Postanowiłem wreszcie zmienić opony na letnie. Pojechałem do pobliskiego, prowadzonego przez przesympatyczne młode małżeństwo, warsztatu.
Pani, zawsze uśmiechnięta, pełna humoru i pozytywnej energii, jak zwykle przywitała mnie zza kontuaru dobrym słowem. Na pytanie, czy da się dziś wymienić opony, odpowiedziała, że musi zapytać męża, bo dziś jest kilka samochodów umówionych, ale może się uda jakoś to pogodzić. Pobiegła do sąsiedniego pomieszczenia, gdzie mąż, postawny facet z elegancką bródką, zaglądał w paszczę chorego samochodu. Pan wynurzył się z czeluści, przetarł ręce szmatą i, również z uśmiechem na ustach jak jego żona, przywitał się serdecznie. Nie jestem stałym bywalcem tego miejsca, byłem tam może ze 4 razy, ale reakcje państwa są zawsze takie same i czuję się niemal jak dobry znajomy.

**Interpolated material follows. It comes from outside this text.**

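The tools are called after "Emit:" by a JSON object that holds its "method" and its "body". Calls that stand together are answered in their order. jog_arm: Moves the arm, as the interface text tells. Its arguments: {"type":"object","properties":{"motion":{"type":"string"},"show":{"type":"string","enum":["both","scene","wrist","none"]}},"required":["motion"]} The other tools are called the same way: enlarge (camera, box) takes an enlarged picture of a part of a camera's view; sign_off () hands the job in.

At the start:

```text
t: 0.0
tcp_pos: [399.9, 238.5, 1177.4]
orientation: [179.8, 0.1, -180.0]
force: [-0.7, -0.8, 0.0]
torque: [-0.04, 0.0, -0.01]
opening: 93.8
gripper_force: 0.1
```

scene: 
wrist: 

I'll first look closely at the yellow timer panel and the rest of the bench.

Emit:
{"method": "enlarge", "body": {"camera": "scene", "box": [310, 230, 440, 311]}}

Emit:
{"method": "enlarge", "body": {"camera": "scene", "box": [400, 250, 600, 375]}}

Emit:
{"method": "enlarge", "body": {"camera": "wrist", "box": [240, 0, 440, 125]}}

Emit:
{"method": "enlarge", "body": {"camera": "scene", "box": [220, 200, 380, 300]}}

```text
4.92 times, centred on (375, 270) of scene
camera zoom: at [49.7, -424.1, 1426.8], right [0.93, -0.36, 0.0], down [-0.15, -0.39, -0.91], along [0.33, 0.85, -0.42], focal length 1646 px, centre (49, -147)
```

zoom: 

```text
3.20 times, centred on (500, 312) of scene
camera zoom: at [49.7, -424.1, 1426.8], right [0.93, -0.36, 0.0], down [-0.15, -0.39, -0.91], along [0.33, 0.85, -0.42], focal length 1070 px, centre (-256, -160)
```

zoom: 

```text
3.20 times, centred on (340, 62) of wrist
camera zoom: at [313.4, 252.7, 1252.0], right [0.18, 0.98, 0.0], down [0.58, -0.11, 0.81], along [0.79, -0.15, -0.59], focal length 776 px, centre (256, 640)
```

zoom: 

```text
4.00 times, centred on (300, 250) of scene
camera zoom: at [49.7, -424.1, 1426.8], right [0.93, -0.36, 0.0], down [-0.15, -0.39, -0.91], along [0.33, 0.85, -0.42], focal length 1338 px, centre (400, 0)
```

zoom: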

Dialogi z państwem z warsztatu zawsze są miłe, dowcipne, ale także wyjątkowo rzeczowe. Zawsze szukają sposobu na rozwiązanie problemu z korzyścią dla klienta, służą pomocą, informacją i dobrym słowem. Widać między nimi wspaniałą nić porozumienia w każdej sprawie. Pani wyszukuje w sieci informacje o częściach, zapisuje pytania, targa opony z bagażnika klienta do warsztatu i z powrotem, zabawia rozmową i jednocześnie prowadzi dialog z mężem na temat rezerwacji terminów, zapotrzebowania na części czy odpowiedzi nawet na najgłupsze zapisane pytania. Mąż z uśmiechem odpowiada, komentuje i naprawia, wymienia, serwisuje i ocenia potrzeby swoich warczących pacjentów.
Po warsztacie snuje się też kilku mechaników. W ogóle ich nie słychać. Robią swoje, nie odzywają się. Może takie mają zadanie… Można by rzec – sielanka.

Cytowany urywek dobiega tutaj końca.